- Passage
На Фрэнка оказали сильное влияние кузнечики, сверчки и стрекозы. Лето Фрэнк проводит на греческом острове - у него там дом. Однажды он привез мне в подарок концерт для кузнечиков, сверчков и стрекоз. Этот концерт сочинили и исполнили средиземноморские насекомые. А Фрэнк их записал. Он их записывал на рассвете, дабы чистоту стрекота, не дай Бог, не нарушил шорох велосипеда или треск мотоцикла. Чтобы найти применение этому концерту, я сочинил радиокомпозицию "Любимцы господина Фабра". (Фабр не выдуман, это знаменитый энтомолог из Прованса). Вот уж где Фрэнк дал волю своим трескучим соседям!

На Марину серьезно повлияли белобокие дельфины, морские котики и голубые киты. Однажды я попросил ее обработать в студии пленку с голосами океана: они показались мне невыразительными. Я вернулся в студию через полчаса и услышал чудный хор: Марина с закрытыми глазами подвывала отряду млекопитающих. Чтобы это произведение искусства и природы прозвучало в космосе, я сочинил радиопьесу "Любовь на коротких волнах". С тех пор космос заселен котиками, китиками и дельфинами.

- Problem
Locate "На Марину серьезно" and "китиками и дельфинами." in the passage, and write out these words with everything between them.

- Available data
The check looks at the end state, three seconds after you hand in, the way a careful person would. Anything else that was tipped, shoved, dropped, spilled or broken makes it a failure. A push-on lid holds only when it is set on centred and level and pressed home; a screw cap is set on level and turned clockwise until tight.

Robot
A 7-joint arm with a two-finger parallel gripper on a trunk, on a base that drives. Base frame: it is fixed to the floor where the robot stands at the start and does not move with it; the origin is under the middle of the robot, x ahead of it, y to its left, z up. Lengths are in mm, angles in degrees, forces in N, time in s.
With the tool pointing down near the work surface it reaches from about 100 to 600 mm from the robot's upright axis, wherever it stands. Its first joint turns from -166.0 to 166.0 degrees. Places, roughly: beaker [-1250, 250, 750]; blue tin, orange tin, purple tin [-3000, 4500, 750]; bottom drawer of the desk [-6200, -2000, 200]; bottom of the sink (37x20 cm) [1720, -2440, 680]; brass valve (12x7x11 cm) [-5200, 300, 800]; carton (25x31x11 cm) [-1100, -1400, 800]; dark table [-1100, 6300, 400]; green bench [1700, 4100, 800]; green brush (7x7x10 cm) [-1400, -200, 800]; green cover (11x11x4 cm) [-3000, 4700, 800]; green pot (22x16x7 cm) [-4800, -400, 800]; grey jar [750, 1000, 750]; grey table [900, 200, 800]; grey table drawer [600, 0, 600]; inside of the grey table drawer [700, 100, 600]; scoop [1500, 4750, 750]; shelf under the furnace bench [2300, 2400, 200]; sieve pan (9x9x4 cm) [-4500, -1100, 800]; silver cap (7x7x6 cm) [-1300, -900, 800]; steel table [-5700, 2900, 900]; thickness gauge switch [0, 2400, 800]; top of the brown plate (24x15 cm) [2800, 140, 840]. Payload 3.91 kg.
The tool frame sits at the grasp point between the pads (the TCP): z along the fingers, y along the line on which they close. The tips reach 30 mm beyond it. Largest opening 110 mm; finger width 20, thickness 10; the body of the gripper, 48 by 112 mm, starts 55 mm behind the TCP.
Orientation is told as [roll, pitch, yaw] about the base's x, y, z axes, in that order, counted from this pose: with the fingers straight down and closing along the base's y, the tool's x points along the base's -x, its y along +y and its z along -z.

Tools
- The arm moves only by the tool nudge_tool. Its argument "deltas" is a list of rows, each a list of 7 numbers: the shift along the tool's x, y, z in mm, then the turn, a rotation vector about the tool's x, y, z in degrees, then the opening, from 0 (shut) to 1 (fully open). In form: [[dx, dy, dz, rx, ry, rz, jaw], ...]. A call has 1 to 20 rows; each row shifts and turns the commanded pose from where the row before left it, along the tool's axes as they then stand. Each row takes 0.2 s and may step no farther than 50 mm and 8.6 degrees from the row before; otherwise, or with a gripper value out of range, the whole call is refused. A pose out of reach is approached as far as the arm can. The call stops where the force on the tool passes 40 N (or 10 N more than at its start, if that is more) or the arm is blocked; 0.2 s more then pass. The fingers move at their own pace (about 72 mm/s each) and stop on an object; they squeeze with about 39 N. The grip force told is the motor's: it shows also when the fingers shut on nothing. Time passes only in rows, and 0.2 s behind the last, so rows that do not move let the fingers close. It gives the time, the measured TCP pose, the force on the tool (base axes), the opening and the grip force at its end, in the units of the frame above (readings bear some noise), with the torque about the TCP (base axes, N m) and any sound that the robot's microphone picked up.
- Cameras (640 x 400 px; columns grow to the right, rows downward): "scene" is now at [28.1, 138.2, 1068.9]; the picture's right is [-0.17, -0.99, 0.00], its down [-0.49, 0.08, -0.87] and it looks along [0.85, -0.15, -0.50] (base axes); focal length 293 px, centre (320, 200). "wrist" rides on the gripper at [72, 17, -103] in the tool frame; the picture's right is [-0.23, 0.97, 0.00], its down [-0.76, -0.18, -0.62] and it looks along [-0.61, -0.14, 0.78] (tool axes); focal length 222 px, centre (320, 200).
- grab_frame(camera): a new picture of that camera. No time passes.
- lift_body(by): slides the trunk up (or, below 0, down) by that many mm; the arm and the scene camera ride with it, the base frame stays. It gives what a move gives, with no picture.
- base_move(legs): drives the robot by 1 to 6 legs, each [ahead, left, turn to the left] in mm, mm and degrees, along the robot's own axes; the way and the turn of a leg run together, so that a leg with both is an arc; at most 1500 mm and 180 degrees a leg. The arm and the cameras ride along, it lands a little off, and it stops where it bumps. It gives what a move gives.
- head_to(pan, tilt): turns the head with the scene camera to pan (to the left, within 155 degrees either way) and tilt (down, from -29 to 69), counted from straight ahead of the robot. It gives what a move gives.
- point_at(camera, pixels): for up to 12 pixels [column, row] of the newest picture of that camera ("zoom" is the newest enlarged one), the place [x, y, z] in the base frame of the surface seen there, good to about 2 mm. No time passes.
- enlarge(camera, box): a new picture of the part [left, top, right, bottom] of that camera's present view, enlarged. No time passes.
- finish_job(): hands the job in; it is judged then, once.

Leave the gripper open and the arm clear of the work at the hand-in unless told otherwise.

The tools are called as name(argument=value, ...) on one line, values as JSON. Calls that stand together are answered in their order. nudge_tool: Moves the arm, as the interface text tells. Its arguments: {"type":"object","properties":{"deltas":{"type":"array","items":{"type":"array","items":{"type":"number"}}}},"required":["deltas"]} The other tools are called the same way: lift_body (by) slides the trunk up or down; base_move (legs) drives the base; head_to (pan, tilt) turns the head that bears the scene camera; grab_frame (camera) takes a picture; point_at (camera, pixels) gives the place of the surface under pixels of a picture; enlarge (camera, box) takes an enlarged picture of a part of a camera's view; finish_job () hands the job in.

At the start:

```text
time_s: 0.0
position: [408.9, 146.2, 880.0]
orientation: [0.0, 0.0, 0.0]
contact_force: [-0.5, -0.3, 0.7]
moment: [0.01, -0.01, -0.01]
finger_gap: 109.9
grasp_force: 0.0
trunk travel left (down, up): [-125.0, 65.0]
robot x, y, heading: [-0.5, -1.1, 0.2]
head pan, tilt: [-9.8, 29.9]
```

- Problem solution
На Марину серьезно повлияли белобокие дельфины, морские котики и голубые киты. Однажды я попросил ее обработать в студии пленку с голосами океана: они показались мне невыразительными. Я вернулся в студию через полчаса и услышал чудный хор: Марина с закрытыми глазами подвывала отряду млекопитающих. Чтобы это произведение искусства и природы прозвучало в космосе, я сочинил радиопьесу "Любовь на коротких волнах". С тех пор космос заселен котиками, китиками и дельфинами.